Who?

Entrepreneurs, product managers, and marketers.

When?

As soon as you can reasonably get to it.

Why?

Free is an excellent discussion of the move to freemium, open source, and all around free products.

Best Quote

Piracy happens when the marketplace realizes that the marginal cost of reproduction and distribution of a product is significantly lower than the price asked. In other words, the only thing propping up the price is the law protecting intellectual property. If you break the law, the price can fall, sometimes all the way to zero.

Review

I really enjoyed Chris Anderson’s Free. It jibed with what I feel has been a predominant change in many markets. At the same time though, I have read several biting critiques of the book and been told by an equal number of people, “That’s crap,” so apparently, the market is divided on this book.

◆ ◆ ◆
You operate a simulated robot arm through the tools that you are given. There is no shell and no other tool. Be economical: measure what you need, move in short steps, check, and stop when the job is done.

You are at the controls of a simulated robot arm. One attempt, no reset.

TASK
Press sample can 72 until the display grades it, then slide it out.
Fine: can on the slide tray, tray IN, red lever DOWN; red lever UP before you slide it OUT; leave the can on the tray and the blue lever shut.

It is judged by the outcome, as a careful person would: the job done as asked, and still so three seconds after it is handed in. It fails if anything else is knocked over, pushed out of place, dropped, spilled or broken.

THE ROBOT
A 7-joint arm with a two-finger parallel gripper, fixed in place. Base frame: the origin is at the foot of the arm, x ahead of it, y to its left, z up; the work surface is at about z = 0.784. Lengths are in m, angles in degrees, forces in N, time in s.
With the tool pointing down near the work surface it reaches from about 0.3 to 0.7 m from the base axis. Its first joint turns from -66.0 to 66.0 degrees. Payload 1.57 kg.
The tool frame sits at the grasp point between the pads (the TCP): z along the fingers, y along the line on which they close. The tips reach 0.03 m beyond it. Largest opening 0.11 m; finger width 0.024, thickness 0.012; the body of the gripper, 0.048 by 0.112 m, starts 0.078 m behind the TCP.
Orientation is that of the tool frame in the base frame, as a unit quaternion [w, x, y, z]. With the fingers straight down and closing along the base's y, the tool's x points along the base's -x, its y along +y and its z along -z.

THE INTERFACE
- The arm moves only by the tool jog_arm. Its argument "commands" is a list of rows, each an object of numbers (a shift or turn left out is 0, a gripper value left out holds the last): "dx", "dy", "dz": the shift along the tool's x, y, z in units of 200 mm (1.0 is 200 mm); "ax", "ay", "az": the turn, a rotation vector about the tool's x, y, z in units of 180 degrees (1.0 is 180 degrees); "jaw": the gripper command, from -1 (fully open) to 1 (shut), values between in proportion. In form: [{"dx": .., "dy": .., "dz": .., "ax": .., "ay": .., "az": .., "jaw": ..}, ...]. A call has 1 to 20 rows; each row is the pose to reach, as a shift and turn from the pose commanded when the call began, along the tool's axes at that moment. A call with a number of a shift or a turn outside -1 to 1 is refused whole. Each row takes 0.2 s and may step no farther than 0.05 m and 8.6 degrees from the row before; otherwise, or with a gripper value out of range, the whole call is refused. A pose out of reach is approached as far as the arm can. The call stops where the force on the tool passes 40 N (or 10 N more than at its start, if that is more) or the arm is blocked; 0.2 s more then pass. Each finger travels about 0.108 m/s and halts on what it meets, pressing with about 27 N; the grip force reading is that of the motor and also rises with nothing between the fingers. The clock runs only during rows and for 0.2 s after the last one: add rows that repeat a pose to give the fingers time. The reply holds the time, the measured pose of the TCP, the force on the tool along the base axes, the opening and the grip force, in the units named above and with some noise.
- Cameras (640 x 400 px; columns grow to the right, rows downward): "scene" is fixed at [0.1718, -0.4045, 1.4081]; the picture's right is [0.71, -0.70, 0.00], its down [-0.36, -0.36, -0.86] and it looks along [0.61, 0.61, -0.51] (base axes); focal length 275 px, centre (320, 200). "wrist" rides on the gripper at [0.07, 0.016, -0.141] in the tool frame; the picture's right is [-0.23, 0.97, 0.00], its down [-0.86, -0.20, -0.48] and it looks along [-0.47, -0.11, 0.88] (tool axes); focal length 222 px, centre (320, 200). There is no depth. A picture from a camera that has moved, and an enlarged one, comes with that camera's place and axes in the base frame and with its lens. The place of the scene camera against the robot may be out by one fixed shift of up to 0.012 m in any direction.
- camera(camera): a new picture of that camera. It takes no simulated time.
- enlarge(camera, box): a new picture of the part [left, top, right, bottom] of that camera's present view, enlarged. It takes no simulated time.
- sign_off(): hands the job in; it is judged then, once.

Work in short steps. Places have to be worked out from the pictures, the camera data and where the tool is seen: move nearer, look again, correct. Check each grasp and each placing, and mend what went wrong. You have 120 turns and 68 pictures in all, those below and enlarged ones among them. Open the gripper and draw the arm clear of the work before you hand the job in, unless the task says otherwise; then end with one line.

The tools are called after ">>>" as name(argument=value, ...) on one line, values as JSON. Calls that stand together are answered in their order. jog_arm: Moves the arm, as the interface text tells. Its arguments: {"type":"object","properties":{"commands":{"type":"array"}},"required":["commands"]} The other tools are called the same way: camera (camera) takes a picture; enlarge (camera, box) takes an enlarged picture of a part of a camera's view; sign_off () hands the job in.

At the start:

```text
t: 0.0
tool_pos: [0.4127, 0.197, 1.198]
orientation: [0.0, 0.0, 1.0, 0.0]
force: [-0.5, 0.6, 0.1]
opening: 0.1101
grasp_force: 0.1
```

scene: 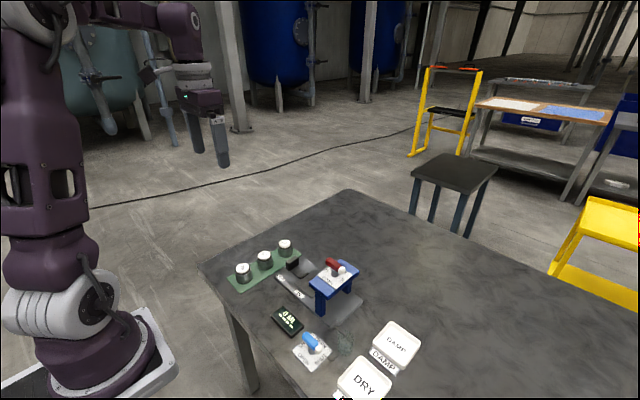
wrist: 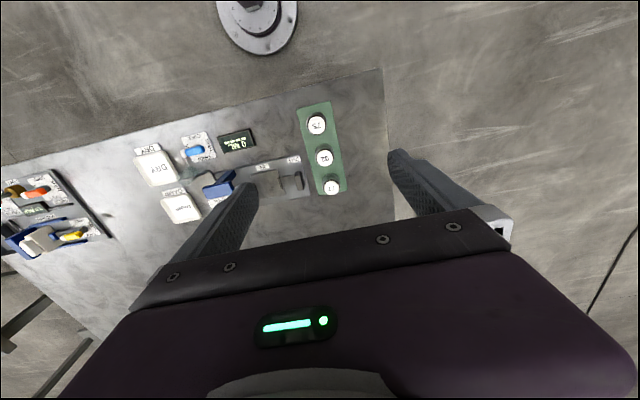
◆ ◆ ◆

For my part, I do not see it as particularly difficult to swallow that companies are able to offer something free because the unit cost is essentially so low that it’s not worth tracking anymore or because the value of the growth they get for being free can be traded for something like advertising revenue or the revenue from a complimentary, non-free product. Nonetheless, many of the critiques that I have read seem to not be able to draw the distinction between free and non-free products from one company. For example, Anderson talks about how Google can offer free services – search, YouTube, etc – and monetize the eyeballs on the free product with advertising dollars. Most of the criticism leveled at Free appears to be of the “if you’re not the customer, you’re the product being sold” type, which makes sense, but seems inappropriate here.

Last Word

I would recommend this book to anyone in business, but also anyone that is interested in how societies, markets, and the world change. I really like The Long Tail, and I think that Free is better. I believe you will too.